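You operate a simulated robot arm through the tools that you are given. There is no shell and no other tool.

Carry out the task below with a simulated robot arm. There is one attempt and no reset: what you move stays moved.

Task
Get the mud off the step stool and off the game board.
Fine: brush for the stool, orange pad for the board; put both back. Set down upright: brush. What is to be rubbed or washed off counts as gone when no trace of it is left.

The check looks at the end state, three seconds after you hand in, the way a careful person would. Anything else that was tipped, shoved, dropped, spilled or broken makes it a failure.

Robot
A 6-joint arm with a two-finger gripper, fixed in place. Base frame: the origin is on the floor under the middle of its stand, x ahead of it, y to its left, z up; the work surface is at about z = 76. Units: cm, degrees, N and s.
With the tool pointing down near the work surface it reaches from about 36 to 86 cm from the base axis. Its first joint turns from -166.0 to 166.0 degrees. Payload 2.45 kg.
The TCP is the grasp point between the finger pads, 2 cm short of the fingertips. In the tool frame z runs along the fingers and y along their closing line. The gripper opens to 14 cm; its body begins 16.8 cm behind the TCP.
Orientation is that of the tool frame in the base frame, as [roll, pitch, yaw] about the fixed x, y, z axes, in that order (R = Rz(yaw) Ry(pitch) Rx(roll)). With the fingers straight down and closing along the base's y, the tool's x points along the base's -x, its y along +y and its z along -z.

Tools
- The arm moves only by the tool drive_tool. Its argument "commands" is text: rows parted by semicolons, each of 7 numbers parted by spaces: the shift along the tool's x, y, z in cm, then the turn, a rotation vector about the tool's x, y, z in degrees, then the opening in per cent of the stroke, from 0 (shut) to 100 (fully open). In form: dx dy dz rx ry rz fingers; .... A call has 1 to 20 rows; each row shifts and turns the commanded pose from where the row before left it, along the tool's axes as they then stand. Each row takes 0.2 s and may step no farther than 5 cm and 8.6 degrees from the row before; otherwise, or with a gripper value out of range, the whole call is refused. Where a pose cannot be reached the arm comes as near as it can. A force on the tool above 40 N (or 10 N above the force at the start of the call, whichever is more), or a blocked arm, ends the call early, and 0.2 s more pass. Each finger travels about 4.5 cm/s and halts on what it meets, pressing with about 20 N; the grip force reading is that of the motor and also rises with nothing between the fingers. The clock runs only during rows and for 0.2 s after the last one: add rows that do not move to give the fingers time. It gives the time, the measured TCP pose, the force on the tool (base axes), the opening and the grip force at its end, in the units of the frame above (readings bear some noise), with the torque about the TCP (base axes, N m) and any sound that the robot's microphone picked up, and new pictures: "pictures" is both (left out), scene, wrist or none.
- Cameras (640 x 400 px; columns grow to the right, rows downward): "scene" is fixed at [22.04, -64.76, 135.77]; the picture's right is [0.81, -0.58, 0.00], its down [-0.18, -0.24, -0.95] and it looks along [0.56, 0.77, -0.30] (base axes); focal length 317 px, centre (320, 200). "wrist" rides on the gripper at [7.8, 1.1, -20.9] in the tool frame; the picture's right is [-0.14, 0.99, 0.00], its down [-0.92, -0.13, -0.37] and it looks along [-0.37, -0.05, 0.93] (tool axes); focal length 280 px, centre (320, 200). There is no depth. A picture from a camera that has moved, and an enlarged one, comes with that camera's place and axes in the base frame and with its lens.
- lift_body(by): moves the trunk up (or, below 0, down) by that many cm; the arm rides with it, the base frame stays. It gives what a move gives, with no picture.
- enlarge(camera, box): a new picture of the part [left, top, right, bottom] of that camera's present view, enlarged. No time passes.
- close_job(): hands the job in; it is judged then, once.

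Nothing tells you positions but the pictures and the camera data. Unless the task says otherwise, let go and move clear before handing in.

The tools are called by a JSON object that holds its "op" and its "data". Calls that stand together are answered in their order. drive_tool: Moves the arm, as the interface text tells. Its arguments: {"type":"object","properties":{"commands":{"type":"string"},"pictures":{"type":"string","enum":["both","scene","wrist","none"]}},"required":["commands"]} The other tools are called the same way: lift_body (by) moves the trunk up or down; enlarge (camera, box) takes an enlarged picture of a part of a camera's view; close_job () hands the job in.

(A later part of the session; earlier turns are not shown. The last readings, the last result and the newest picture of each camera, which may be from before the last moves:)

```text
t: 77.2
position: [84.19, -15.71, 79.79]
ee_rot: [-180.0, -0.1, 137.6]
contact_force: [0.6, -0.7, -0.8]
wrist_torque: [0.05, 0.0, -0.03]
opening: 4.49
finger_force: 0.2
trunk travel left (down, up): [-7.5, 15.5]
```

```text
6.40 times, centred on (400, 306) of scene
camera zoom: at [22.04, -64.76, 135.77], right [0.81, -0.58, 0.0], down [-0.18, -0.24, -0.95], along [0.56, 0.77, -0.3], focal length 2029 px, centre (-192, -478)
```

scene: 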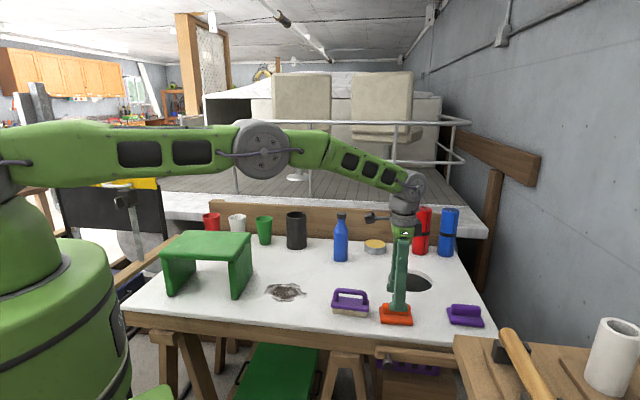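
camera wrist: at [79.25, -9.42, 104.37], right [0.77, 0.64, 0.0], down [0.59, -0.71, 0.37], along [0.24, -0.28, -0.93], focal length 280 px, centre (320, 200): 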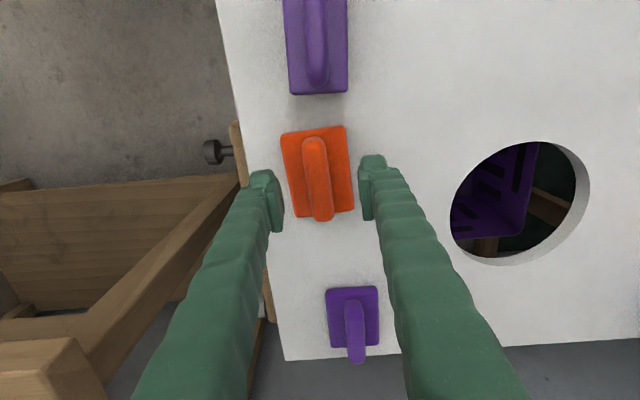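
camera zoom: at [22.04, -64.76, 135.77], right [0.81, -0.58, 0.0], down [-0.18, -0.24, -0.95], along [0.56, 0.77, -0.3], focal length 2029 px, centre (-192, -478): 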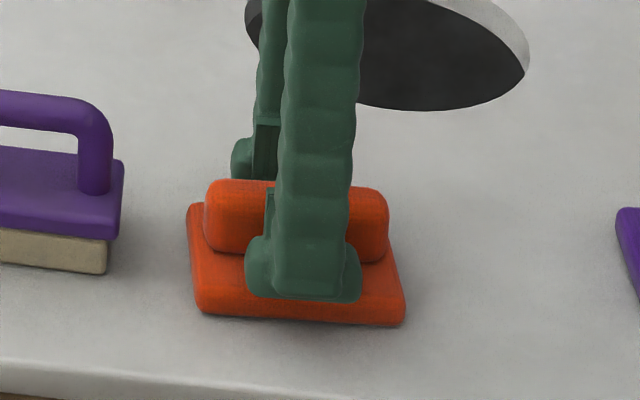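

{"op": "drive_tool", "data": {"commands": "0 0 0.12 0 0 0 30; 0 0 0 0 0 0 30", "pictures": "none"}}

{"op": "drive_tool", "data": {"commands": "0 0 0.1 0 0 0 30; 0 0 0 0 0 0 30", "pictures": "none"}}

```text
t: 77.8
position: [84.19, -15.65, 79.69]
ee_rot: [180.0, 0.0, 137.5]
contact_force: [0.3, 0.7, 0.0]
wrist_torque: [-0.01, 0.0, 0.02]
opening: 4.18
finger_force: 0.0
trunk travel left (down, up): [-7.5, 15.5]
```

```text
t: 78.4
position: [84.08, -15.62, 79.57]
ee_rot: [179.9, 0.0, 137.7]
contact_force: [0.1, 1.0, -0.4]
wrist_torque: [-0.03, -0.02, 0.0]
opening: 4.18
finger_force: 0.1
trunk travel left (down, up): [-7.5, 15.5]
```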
* * *
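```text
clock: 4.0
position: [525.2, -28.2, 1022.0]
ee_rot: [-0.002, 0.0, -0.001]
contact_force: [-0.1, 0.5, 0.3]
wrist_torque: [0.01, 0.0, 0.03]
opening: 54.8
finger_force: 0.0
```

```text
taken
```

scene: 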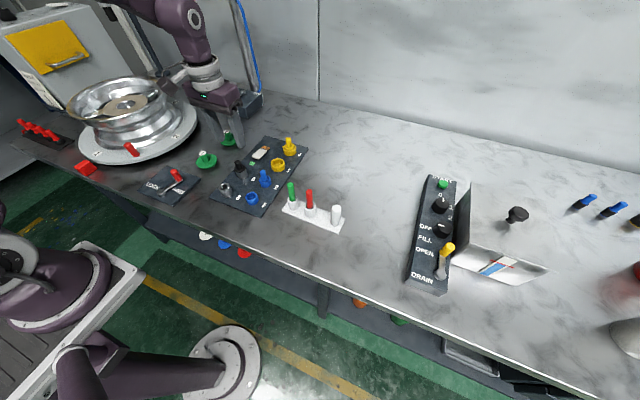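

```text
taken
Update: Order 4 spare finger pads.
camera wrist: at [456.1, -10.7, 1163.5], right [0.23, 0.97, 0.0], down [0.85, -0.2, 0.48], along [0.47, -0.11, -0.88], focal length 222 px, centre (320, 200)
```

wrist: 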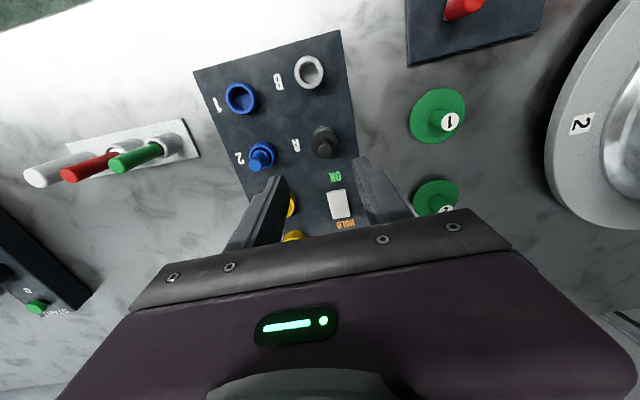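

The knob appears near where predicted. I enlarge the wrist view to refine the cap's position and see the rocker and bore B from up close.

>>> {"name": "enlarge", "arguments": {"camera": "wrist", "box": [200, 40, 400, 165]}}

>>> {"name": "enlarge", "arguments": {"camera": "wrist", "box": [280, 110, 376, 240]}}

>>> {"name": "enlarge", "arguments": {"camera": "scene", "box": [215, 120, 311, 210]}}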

REQUEST. Select the lines in this material that hold the word "stays", leaving none out.

RESPONSE TO THIS EXERCISE.
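Carry out the task below with a simulated robot arm. There is one attempt and no reset: what you move stays moved.
- lift_body(by): moves the trunk up (or, below 0, down) by that many cm; the arm rides with it, the base frame stays. It gives what a move gives, with no picture.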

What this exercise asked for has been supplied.